WHAT THIS TASK INVOLVES
I need the text block continued from the place where it stops.

TEXT BLOCK

#####

Threat Intelligence

EU and UK Sanction Russian GRU Hackers Behind Decade of European Cyberattacks 

EU and UK Sanction Russian GRU Hackers Behind Decade of European Cyberattacks 

The European Union and the United Kingdom jointly sanctioned dozens of Russian intelligence officers and affiliated entities on 13 July 2026, officially naming the FSB unit that directs the Turla hacking group. The EU council blacklisted nine individuals and four entities. The UK separately sanctioned 24 individuals and entities. This is the first time the EU has formally attributed Turla’s operations to the 16th Centre of Russia’s FSB and imposed bloc-wide travel bans and asset freezes. 

I have been tracking Turla for years. This attribution matters because it connects the group responsible for some of the most persistent cyberespionage campaigns against European governments to a named unit within the FSB. The 16th Centre has been running operations since at least 2010, targeting government networks and critical infrastructure in France, Germany, Poland, Cyprus, the Netherlands, Austria, Slovakia, Romania, and Finland. The timeline is not speculative. The EU published it. 

The Turla Campaigns That Forced This Response 

France will summon the Russian ambassador over the hacking campaigns. French Foreign Minister Jean-Noel Barrot stated that Turla compromised unclassified email systems at the French Defence Ministry in 2017, breached the French embassy in Moscow in 2018, and stole industrial secrets from a high-tech company in 2025. Turla also hijacked third-party infrastructure, including offensive cyber capabilities linked to Iran, to conceal its operations. 

The most dangerous campaign involved Poland. In December 2025, Sandworm (APT44), the GRU’s dedicated destructive operations unit, attempted to deploy DynoWiper malware against the Polish energy grid. The attack hit dozens of entities and damaged OT equipment beyond repair but failed to disrupt power supply. The same period saw Poland block a cyberattack targeting the National Centre for Nuclear Research. A successful strike could have cut power to 500,000 people during winter.

#####

INFORMATION SHOWN

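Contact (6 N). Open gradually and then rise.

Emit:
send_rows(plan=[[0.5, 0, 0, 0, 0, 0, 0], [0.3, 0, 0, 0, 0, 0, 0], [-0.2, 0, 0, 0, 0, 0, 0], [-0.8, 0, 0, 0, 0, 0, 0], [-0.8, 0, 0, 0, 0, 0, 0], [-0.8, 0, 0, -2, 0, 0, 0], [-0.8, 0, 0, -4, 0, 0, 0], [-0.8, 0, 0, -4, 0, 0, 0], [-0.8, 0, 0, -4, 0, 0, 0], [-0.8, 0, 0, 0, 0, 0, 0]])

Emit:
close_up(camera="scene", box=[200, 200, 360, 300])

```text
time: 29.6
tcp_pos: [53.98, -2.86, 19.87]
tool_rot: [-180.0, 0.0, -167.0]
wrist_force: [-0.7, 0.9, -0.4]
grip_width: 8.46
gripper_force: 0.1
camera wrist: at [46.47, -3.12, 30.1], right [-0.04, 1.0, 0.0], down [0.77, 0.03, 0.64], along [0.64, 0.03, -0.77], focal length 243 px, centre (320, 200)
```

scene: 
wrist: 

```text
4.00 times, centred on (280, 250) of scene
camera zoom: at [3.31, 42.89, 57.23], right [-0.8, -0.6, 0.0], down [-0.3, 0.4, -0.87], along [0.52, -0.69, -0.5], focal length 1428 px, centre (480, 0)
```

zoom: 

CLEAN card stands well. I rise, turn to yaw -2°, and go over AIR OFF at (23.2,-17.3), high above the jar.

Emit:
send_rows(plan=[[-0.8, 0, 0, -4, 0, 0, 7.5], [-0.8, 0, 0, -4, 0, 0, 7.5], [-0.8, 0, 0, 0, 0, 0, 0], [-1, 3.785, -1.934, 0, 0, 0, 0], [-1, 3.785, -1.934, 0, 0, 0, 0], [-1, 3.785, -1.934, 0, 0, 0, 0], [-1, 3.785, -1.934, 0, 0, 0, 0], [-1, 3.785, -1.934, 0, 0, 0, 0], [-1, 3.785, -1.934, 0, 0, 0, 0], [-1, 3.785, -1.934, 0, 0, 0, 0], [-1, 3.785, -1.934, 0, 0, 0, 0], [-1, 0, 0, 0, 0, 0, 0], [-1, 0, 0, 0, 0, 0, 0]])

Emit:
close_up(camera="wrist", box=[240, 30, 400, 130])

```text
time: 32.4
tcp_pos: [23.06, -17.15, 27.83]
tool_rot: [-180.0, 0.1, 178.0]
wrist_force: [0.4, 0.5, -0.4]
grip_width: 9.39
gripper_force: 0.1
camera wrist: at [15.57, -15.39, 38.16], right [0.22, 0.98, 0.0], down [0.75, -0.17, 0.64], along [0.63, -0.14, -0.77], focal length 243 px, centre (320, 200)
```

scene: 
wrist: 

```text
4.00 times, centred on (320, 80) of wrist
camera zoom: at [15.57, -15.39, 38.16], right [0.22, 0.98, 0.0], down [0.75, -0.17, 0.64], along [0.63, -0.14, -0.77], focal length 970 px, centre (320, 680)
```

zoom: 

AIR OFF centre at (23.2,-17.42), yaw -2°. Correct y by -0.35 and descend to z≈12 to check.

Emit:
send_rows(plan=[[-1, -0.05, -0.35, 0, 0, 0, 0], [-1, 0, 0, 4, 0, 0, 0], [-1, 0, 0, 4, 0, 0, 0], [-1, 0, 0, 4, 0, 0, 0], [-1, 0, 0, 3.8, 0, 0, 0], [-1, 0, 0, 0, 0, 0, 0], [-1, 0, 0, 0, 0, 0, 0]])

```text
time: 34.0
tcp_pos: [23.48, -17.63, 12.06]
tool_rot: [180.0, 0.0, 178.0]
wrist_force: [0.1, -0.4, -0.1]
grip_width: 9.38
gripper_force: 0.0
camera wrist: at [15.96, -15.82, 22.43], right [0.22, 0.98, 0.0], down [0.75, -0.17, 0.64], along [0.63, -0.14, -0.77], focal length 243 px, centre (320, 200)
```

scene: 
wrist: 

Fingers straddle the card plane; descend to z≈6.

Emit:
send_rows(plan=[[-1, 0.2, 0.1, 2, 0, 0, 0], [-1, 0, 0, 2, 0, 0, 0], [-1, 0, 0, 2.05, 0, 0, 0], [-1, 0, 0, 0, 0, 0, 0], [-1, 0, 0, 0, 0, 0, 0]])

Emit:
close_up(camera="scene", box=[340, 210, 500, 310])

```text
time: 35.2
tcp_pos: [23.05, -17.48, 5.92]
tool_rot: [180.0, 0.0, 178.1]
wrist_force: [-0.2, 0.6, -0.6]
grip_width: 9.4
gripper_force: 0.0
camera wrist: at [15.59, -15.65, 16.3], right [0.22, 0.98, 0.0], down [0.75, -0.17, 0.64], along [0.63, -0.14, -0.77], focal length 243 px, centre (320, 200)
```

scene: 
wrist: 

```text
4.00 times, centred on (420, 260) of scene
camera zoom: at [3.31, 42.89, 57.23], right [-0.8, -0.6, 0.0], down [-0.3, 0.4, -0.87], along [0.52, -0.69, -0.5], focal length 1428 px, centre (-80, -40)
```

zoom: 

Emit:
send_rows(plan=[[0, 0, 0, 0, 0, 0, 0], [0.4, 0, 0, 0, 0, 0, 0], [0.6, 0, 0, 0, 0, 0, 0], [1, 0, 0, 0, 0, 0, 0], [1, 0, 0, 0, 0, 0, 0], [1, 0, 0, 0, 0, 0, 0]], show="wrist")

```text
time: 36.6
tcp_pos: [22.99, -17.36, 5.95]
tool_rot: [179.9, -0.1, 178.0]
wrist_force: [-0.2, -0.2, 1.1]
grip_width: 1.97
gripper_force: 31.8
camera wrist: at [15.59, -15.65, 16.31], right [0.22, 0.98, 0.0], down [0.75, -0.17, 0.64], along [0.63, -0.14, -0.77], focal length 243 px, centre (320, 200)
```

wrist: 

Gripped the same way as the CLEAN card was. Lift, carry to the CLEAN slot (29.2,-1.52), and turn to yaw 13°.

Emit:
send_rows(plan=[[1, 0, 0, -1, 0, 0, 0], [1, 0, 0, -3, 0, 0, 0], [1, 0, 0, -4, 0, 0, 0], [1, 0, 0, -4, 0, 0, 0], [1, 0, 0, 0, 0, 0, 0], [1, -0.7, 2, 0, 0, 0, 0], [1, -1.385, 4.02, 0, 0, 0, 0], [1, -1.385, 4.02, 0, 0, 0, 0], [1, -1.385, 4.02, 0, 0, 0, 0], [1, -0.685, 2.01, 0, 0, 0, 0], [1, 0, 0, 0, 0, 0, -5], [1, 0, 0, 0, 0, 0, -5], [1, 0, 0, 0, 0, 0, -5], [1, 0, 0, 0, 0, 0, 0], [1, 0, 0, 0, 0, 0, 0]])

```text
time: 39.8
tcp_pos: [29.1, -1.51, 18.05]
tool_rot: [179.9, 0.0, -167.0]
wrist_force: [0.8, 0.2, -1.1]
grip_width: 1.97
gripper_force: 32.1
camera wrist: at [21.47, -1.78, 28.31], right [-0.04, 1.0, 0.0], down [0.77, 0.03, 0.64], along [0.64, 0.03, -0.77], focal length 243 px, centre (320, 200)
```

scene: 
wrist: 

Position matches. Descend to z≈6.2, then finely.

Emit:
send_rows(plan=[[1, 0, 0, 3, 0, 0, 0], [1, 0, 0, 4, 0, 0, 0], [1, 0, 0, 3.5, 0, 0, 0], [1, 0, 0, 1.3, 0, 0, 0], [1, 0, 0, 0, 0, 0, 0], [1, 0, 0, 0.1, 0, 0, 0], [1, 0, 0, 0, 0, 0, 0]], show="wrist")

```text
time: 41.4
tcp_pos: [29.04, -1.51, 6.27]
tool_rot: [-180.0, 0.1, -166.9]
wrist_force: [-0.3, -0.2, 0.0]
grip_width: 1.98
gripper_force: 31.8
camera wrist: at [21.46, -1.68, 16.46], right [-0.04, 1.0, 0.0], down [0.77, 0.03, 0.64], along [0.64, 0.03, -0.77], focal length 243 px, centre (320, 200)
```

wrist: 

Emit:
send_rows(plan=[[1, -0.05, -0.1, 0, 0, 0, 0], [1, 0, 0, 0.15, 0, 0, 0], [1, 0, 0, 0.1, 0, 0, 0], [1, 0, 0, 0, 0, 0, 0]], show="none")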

#####

EXERCISE ANSWER
Beyond Turla: The Full Scope of Sanctions 

 The UK sanctions covered a broader set of Russian malicious cyber activity. Senior GRU figures Vyacheslav Stafeyev, Ivan Senin, and Ivan Kasyanenko were personally named. The UK also sanctioned members of IMPULS, a company accused of recruiting hackers from Russian universities, individuals tied to Lumma Stealer malware (linked to at least 2,100 UK victims over six months), and 10 people connected to Rybar LLC, a group spreading anti-Ukraine narratives and allegedly interfering in elections in Moldova and Armenia. 

The EU sanctions also hit Russian technology companies Advanced System Technology (AST) and NPP Gamma. AST was previously sanctioned by the US in 2021. These entities provided technology and infrastructure support to the hacking campaigns. 

What This Changes 

The EU publishing the FSB’s unit designation and the UK running a parallel sanctions track creates a different operating environment for Russian intelligence. Travel bans restrict officer movements across 27 member states. Asset freezes cut off financial channels. The public attribution forces allied intelligence services to coordinate defensive warnings. 

The AOG assesses that the operational impact will be moderate in the short term. Russian intelligence units operate under the assumption they are named. Alternative financial and travel routes exist. The strategic significance is the political signal: the EU is now treating offensive cyber operations by Russian state actors as a sanctions-level diplomatic issue on par with other aggressive state behavior. 

The European Commission proposed new cybersecurity legislation in January 2026 to strengthen defenses against state-backed threat groups. The sanctions announced today are the enforcement mechanism behind that legislative intent. The attribution is public. The evidence is shared. The next step belongs to network defenders.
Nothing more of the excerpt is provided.